## Start Given data

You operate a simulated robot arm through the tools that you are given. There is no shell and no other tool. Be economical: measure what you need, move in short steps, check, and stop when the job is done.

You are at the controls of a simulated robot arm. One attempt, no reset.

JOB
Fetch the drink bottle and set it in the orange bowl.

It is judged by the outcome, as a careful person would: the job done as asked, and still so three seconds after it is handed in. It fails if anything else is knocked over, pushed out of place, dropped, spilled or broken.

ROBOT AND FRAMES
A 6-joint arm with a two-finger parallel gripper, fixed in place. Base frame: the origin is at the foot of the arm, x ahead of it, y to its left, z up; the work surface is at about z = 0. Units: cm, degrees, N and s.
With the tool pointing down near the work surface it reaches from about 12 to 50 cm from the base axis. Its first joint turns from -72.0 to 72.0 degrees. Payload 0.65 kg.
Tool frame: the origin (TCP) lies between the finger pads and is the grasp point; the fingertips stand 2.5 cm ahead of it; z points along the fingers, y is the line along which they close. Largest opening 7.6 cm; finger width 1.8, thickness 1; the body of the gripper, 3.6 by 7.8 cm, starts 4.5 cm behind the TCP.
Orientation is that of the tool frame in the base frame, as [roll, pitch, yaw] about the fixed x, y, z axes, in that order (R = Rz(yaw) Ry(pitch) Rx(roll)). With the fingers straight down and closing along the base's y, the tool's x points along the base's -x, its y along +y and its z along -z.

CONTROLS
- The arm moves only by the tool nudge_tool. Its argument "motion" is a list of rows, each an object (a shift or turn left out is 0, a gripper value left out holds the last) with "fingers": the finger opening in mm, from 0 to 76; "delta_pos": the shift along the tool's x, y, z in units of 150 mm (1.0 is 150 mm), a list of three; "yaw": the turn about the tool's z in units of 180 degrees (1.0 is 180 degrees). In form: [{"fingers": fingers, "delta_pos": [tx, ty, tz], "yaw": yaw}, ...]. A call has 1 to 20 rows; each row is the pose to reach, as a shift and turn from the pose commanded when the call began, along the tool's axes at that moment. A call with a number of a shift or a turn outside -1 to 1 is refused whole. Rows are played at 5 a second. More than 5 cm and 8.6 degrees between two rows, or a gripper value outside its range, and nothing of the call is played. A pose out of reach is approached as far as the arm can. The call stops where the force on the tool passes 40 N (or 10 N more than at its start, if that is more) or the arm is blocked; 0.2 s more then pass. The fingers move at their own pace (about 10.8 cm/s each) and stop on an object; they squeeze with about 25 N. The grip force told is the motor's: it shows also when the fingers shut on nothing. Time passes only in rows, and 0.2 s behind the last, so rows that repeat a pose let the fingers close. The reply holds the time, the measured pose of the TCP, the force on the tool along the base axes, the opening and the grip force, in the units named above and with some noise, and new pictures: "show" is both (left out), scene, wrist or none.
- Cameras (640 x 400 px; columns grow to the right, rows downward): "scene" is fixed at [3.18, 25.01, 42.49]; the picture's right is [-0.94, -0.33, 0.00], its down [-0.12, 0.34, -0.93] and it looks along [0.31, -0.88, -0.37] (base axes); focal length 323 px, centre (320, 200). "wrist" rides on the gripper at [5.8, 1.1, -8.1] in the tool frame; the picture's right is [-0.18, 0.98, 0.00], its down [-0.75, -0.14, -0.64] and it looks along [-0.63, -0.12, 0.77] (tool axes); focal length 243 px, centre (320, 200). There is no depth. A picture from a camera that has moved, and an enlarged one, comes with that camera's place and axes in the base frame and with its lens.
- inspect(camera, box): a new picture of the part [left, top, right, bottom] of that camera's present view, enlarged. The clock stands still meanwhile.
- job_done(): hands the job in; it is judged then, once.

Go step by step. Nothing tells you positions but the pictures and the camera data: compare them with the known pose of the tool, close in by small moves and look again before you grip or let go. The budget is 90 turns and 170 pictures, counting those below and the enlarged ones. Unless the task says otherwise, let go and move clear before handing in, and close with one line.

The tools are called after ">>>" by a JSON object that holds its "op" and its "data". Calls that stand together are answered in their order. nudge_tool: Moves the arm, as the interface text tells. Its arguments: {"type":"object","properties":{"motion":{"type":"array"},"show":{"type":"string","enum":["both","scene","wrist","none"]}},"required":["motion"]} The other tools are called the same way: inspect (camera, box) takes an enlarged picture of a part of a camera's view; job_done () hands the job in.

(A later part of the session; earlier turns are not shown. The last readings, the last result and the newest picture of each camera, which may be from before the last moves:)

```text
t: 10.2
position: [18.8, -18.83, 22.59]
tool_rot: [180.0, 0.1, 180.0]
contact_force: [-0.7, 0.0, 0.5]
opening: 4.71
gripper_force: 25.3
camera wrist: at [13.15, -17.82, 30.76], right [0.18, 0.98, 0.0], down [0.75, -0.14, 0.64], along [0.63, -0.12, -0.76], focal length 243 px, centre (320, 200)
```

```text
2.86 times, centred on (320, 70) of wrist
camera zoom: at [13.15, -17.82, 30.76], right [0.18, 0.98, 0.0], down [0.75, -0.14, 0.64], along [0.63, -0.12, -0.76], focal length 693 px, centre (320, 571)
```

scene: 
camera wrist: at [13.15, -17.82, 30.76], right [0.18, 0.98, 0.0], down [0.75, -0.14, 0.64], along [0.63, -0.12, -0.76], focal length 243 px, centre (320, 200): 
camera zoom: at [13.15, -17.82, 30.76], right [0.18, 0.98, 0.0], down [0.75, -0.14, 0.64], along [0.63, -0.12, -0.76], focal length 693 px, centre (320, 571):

## End Given data

- **Problem to work on**
Return the whole listing exactly, with every line included. Use JSON: a list with one string for each line that is not empty.

- **Response to the exercise**
[
  "You operate a simulated robot arm through the tools that you are given. There is no shell and no other tool. Be economical: measure what you need, move in short steps, check, and stop when the job is done.",
  "You are at the controls of a simulated robot arm. One attempt, no reset.",
  "JOB",
  "Fetch the drink bottle and set it in the orange bowl.",
  "It is judged by the outcome, as a careful person would: the job done as asked, and still so three seconds after it is handed in. It fails if anything else is knocked over, pushed out of place, dropped, spilled or broken.",
  "ROBOT AND FRAMES",
  "A 6-joint arm with a two-finger parallel gripper, fixed in place. Base frame: the origin is at the foot of the arm, x ahead of it, y to its left, z up; the work surface is at about z = 0. Units: cm, degrees, N and s.",
  "With the tool pointing down near the work surface it reaches from about 12 to 50 cm from the base axis. Its first joint turns from -72.0 to 72.0 degrees. Payload 0.65 kg.",
  "Tool frame: the origin (TCP) lies between the finger pads and is the grasp point; the fingertips stand 2.5 cm ahead of it; z points along the fingers, y is the line along which they close. Largest opening 7.6 cm; finger width 1.8, thickness 1; the body of the gripper, 3.6 by 7.8 cm, starts 4.5 cm behind the TCP.",
  "Orientation is that of the tool frame in the base frame, as [roll, pitch, yaw] about the fixed x, y, z axes, in that order (R = Rz(yaw) Ry(pitch) Rx(roll)). With the fingers straight down and closing along the base's y, the tool's x points along the base's -x, its y along +y and its z along -z.",
  "CONTROLS",
  "- The arm moves only by the tool nudge_tool. Its argument \"motion\" is a list of rows, each an object (a shift or turn left out is 0, a gripper value left out holds the last) with \"fingers\": the finger opening in mm, from 0 to 76; \"delta_pos\": the shift along the tool's x, y, z in units of 150 mm (1.0 is 150 mm), a list of three; \"yaw\": the turn about the tool's z in units of 180 degrees (1.0 is 180 degrees). In form: [{\"fingers\": fingers, \"delta_pos\": [tx, ty, tz], \"yaw\": yaw}, ...]. A call has 1 to 20 rows; each row is the pose to reach, as a shift and turn from the pose commanded when the call began, along the tool's axes at that moment. A call with a number of a shift or a turn outside -1 to 1 is refused whole. Rows are played at 5 a second. More than 5 cm and 8.6 degrees between two rows, or a gripper value outside its range, and nothing of the call is played. A pose out of reach is approached as far as the arm can. The call stops where the force on the tool passes 40 N (or 10 N more than at its start, if that is more) or the arm is blocked; 0.2 s more then pass. The fingers move at their own pace (about 10.8 cm/s each) and stop on an object; they squeeze with about 25 N. The grip force told is the motor's: it shows also when the fingers shut on nothing. Time passes only in rows, and 0.2 s behind the last, so rows that repeat a pose let the fingers close. The reply holds the time, the measured pose of the TCP, the force on the tool along the base axes, the opening and the grip force, in the units named above and with some noise, and new pictures: \"show\" is both (left out), scene, wrist or none.",
  "- Cameras (640 x 400 px; columns grow to the right, rows downward): \"scene\" is fixed at [3.18, 25.01, 42.49]; the picture's right is [-0.94, -0.33, 0.00], its down [-0.12, 0.34, -0.93] and it looks along [0.31, -0.88, -0.37] (base axes); focal length 323 px, centre (320, 200). \"wrist\" rides on the gripper at [5.8, 1.1, -8.1] in the tool frame; the picture's right is [-0.18, 0.98, 0.00], its down [-0.75, -0.14, -0.64] and it looks along [-0.63, -0.12, 0.77] (tool axes); focal length 243 px, centre (320, 200). There is no depth. A picture from a camera that has moved, and an enlarged one, comes with that camera's place and axes in the base frame and with its lens.",
  "- inspect(camera, box): a new picture of the part [left, top, right, bottom] of that camera's present view, enlarged. The clock stands still meanwhile.",
  "- job_done(): hands the job in; it is judged then, once.",
  "Go step by step. Nothing tells you positions but the pictures and the camera data: compare them with the known pose of the tool, close in by small moves and look again before you grip or let go. The budget is 90 turns and 170 pictures, counting those below and the enlarged ones. Unless the task says otherwise, let go and move clear before handing in, and close with one line.",
  "The tools are called after \">>>\" by a JSON object that holds its \"op\" and its \"data\". Calls that stand together are answered in their order. nudge_tool: Moves the arm, as the interface text tells. Its arguments: {\"type\":\"object\",\"properties\":{\"motion\":{\"type\":\"array\"},\"show\":{\"type\":\"string\",\"enum\":[\"both\",\"scene\",\"wrist\",\"none\"]}},\"required\":[\"motion\"]} The other tools are called the same way: inspect (camera, box) takes an enlarged picture of a part of a camera's view; job_done () hands the job in.",
  "(A later part of the session; earlier turns are not shown. The last readings, the last result and the newest picture of each camera, which may be from before the last moves:)",
  "```text",
  "t: 10.2",
  "position: [18.8, -18.83, 22.59]",
  "tool_rot: [180.0, 0.1, 180.0]",
  "contact_force: [-0.7, 0.0, 0.5]",
  "opening: 4.71",
  "gripper_force: 25.3",
  "camera wrist: at [13.15, -17.82, 30.76], right [0.18, 0.98, 0.0], down [0.75, -0.14, 0.64], along [0.63, -0.12, -0.76], focal length 243 px, centre (320, 200)",
  "```",
  "```text",
  "2.86 times, centred on (320, 70) of wrist",
  "camera zoom: at [13.15, -17.82, 30.76], right [0.18, 0.98, 0.0], down [0.75, -0.14, 0.64], along [0.63, -0.12, -0.76], focal length 693 px, centre (320, 571)",
  "```",
  "scene: ",
  "camera wrist: at [13.15, -17.82, 30.76], right [0.18, 0.98, 0.0], down [0.75, -0.14, 0.64], along [0.63, -0.12, -0.76], focal length 243 px, centre (320, 200): ",
  "camera zoom: at [13.15, -17.82, 30.76], right [0.18, 0.98, 0.0], down [0.75, -0.14, 0.64], along [0.63, -0.12, -0.76], focal length 693 px, centre (320, 571):"
]